++++ SUPPLIED TEXT

Naar aanleiding van onderzoek van de NLPO uit 2016 en 2017 is een normbudget vastgesteld dat nodig is om aan deze kwaliteitseisen te voldoen. Dit bedrag ligt hoger dan het

normbedrag per huishouden dat lokale omroepen in principe krijgen (NLPO, Normbegroting streekomroep). Vooral voor kleine gemeenten, die door een laag aantal inwoners ook een lager bedrag ontvangen, is dit een uitdaging. Aangezien veel lokale media door hun beperkte financiële draagkracht en voorzieningen dus niet aan deze eis kunnen voldoen, ziet NLPO de omvorming tot streekomroepen als manier om ervoor te zorgen dat deze lokale media hier wel aan kunnen gaan voldoen. (NLPO, Normbegroting streekomroep). Het Commissariaat voor de Media concludeerde in 2016 dat ongeveer 30% van de lokale omroepen in een financieel zorgelijke situatie verkeert. Dat percentage is in de vijf jaar daarvoor ongeveer gelijk gebleven, stelt het rapport. Het Commissariaat concludeert dat dit komt doordat gemeenten enerzijds te weinig aan de lokale omroepen besteden en dat anderzijds een groot deel van de omroepen te weinig eigen inkomsten kan genereren. (Commissariaat voor de Media, jaarverslag 2016, p.15).

++++++++
++++ GIVEN ENTRIES

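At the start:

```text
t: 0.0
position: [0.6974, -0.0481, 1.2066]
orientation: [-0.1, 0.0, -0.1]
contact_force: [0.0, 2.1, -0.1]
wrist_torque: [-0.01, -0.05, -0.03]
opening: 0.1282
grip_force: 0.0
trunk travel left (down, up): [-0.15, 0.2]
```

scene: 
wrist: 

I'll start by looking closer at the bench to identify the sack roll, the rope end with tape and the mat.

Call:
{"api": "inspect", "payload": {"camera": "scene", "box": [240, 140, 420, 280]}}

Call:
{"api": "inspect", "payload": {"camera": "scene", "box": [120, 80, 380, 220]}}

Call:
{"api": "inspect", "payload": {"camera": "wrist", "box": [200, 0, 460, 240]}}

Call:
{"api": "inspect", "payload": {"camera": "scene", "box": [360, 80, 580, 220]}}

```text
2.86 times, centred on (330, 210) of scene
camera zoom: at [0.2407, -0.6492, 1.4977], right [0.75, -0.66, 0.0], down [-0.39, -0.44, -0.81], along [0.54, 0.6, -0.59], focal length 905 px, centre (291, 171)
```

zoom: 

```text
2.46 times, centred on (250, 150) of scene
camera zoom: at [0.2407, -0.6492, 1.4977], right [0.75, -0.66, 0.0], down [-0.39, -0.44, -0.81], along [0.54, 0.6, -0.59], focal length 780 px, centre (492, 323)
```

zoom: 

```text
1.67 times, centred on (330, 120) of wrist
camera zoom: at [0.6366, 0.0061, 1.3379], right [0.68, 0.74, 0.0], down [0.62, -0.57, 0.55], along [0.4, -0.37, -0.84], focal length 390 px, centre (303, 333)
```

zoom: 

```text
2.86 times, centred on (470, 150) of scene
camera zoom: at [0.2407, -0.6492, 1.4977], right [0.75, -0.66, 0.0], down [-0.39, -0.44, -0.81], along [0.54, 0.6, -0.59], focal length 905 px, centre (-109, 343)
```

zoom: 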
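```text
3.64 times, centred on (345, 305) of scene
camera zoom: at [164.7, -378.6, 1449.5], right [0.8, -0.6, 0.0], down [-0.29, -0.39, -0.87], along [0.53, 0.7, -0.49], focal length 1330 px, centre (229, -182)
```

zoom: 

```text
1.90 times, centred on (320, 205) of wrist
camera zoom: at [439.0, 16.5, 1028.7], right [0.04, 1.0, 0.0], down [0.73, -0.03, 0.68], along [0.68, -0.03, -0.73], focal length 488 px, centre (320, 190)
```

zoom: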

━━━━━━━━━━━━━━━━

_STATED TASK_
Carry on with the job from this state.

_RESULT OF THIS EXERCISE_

++++++++

_STATED TASK_
Your answer continues the supplied text from its final sentence.

_RESULT OF THIS EXERCISE_
In het jaarplan en de begroting van 2019 benadrukt de NLPO nogmaals het belang die een professionele lokale omroep heeft voor de maatschappij. Een goede lokale omroep biedt de burger de benodigde informatie over zijn gemeente en heeft daarnaast een controlerende functie voor de lokale politiek, lokale organisaties en bedrijven. In het jaarverslag spreekt de NLPO uit dat er zorgen zijn over het functioneren van deze lokale democratie en het contact tussen het bestuur en de burgers. Het samengaan van omroepen zou oplossingen kunnen bieden door voorzieningen, kennis en kunde te combineren, waardoor de omroep kwalitatief sterker nieuws kan maken. Daarnaast beargumenteert de NLPO dat de ‘natuurlijke habitat’ van een inwoner uit een bepaalde gemeente vaak groter is dan de gemeentegrenzen. Een streekomroep zou daar goed bij kunnen passen, aldus de NLPO. Het uiteindelijke doel van de vereniging is dan ook het omvormen van 250 lokale omroepen tot 80 streekomroepen in 2020 (NLPO, Streekomroepen).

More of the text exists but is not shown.